#### [SOURCE EXCERPT]
The Consolidated Financial Statements of Waterford Wedgwood plc (the " Company ") and its subsidiaries (together the " Group "), which form part of this annual report, are prepared in euro (" "). References to " US dollars " or " $ " are to United States dollars, references to " IR£ " are to Irish pounds, the former currency of the Republic of Ireland prior to March 1, 2002; " ¥ " and " yen " means the currency of Japan and references to " £ " or " pounds " are to UK pounds sterling. References to " " are to the euro, the currency of the European Monetary Union, which, as from March 1, 2002 is the exclusive currency in the twelve nations of the eurozone, including the Republic of Ireland. References to "c" are to euro cents. References to "we", "us", "our", and other similar terms refer to the Group, unless the context otherwise requires. Our Consolidated Financial Statements are prepared in accordance with accounting principles generally accepted in the Republic of Ireland (" Irish GAAP "), which differ in certain significant respects from accounting principles generally accepted in the United States (" US GAAP "). The principal differences between Irish GAAP and US GAAP that are relevant to us are explained in note 31 to the Consolidated Financial Statements.

#### [SHORT TASK 1]
Using the data below, return the stretch from the line that contains "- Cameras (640" through the line that contains "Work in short", both included, exactly as it stands and nothing beyond it. Put a running number in front of each line and drop blank lines.

#### [RECORDS FOR THIS EXERCISE]
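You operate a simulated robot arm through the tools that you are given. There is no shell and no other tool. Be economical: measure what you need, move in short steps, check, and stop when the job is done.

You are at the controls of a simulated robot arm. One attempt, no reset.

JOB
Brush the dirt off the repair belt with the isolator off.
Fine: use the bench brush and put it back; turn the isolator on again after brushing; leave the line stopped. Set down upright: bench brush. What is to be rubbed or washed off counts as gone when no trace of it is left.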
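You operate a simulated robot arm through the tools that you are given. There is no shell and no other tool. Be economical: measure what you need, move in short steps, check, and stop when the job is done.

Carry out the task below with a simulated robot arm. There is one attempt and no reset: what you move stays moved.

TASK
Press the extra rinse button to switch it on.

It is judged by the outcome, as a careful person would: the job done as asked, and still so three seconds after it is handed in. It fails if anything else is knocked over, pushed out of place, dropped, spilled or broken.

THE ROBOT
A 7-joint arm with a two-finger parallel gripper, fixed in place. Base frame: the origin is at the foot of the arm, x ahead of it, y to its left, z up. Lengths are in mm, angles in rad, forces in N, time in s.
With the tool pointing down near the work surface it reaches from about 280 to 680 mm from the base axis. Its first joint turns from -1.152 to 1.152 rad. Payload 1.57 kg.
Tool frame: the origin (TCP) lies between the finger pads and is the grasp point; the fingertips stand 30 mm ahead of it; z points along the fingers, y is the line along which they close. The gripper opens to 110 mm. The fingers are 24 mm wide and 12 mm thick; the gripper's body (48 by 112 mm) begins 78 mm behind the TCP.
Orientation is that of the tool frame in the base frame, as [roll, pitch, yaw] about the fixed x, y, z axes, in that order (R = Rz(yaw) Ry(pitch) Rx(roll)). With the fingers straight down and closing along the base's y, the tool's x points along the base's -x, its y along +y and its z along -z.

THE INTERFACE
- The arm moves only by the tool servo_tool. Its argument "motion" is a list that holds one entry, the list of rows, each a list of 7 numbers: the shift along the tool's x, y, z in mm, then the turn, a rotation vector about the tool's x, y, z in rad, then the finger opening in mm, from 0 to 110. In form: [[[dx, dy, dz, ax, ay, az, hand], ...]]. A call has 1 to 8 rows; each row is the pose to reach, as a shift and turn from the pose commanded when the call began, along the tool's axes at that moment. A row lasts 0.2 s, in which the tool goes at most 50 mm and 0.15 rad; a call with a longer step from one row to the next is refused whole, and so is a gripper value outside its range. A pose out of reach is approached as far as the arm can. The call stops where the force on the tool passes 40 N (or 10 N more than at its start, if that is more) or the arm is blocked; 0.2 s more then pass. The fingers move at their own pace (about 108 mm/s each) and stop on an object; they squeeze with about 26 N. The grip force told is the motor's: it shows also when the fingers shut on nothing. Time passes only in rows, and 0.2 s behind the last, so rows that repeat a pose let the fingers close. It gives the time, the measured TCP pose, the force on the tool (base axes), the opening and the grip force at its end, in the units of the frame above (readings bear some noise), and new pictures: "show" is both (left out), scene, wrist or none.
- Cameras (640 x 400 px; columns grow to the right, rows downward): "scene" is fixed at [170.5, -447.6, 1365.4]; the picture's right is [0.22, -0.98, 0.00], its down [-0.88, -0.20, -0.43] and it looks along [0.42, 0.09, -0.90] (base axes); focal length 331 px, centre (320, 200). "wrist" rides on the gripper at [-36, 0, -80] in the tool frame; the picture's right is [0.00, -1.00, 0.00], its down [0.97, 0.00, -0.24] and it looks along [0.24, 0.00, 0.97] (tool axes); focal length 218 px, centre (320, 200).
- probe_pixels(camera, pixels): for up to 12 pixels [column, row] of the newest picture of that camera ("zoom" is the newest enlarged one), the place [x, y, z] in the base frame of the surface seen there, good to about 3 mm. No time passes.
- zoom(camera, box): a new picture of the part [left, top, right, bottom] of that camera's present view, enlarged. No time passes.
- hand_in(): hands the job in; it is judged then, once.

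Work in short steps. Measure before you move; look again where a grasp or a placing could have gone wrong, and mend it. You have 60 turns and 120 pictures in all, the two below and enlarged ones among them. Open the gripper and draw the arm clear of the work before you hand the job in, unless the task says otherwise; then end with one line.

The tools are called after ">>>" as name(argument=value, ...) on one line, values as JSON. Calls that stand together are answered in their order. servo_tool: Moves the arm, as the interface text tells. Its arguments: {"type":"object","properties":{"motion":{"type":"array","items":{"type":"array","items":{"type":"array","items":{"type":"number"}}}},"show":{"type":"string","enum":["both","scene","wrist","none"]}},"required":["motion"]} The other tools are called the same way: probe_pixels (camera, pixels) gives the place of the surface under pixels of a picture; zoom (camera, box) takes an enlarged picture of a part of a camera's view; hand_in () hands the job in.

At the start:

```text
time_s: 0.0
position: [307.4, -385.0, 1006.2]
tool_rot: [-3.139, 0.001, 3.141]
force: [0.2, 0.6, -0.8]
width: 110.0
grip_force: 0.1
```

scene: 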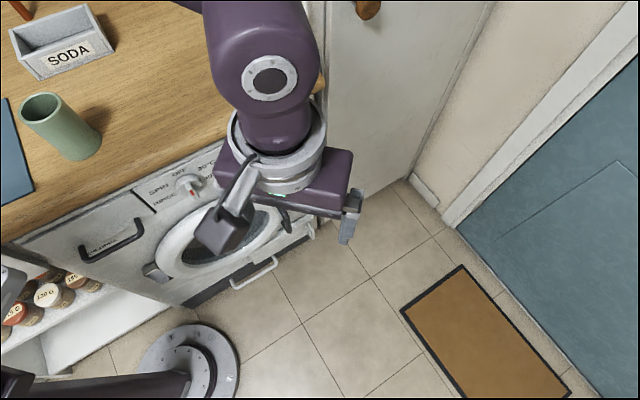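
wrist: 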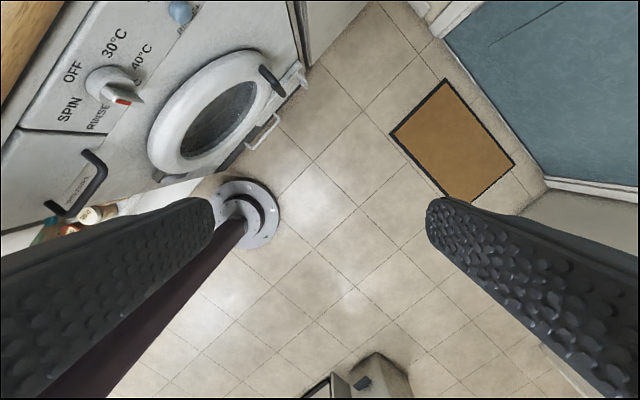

#### [SHORT TASK 2]
Write the next part of the source excerpt, the one that starts with "The Consolidated Financial Statements of".

#### [EXERCISE RESPONSE 1]
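1. - Cameras (640 x 400 px; columns grow to the right, rows downward): "scene" is fixed at [170.5, -447.6, 1365.4]; the picture's right is [0.22, -0.98, 0.00], its down [-0.88, -0.20, -0.43] and it looks along [0.42, 0.09, -0.90] (base axes); focal length 331 px, centre (320, 200). "wrist" rides on the gripper at [-36, 0, -80] in the tool frame; the picture's right is [0.00, -1.00, 0.00], its down [0.97, 0.00, -0.24] and it looks along [0.24, 0.00, 0.97] (tool axes); focal length 218 px, centre (320, 200).
2. - probe_pixels(camera, pixels): for up to 12 pixels [column, row] of the newest picture of that camera ("zoom" is the newest enlarged one), the place [x, y, z] in the base frame of the surface seen there, good to about 3 mm. No time passes.
3. - zoom(camera, box): a new picture of the part [left, top, right, bottom] of that camera's present view, enlarged. No time passes.
4. - hand_in(): hands the job in; it is judged then, once.
5. Work in short steps. Measure before you move; look again where a grasp or a placing could have gone wrong, and mend it. You have 60 turns and 120 pictures in all, the two below and enlarged ones among them. Open the gripper and draw the arm clear of the work before you hand the job in, unless the task says otherwise; then end with one line.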

#### [EXERCISE RESPONSE 2]
The Noon Buying Rate in New York City for cable transfers in foreign currencies as certified for customs purposes by the Federal Reserve Bank of New York (the " Noon Buying Rate ") on March 31, 2005 was €1.00 = $1.30. On September 16, 2005, the Noon Buying Rate was €1.00 = $1.22. For further information on exchange rates between the euro and the US dollar, see " Item 3—Key Information—Exchange Rates " and the discussion in " Item 5—Operating and Financial Review and Prospects—Principal Factors that Affect Our Results of Operations and Financial Condition—Exchange rate fluctuations " and " —Results of Operations ".

Unless the content indicates otherwise, the term " Ceramics Group " refers to our Ceramics business and products sold under the Wedgwood ® , Royal Doulton ® and Rosenthal ® brands.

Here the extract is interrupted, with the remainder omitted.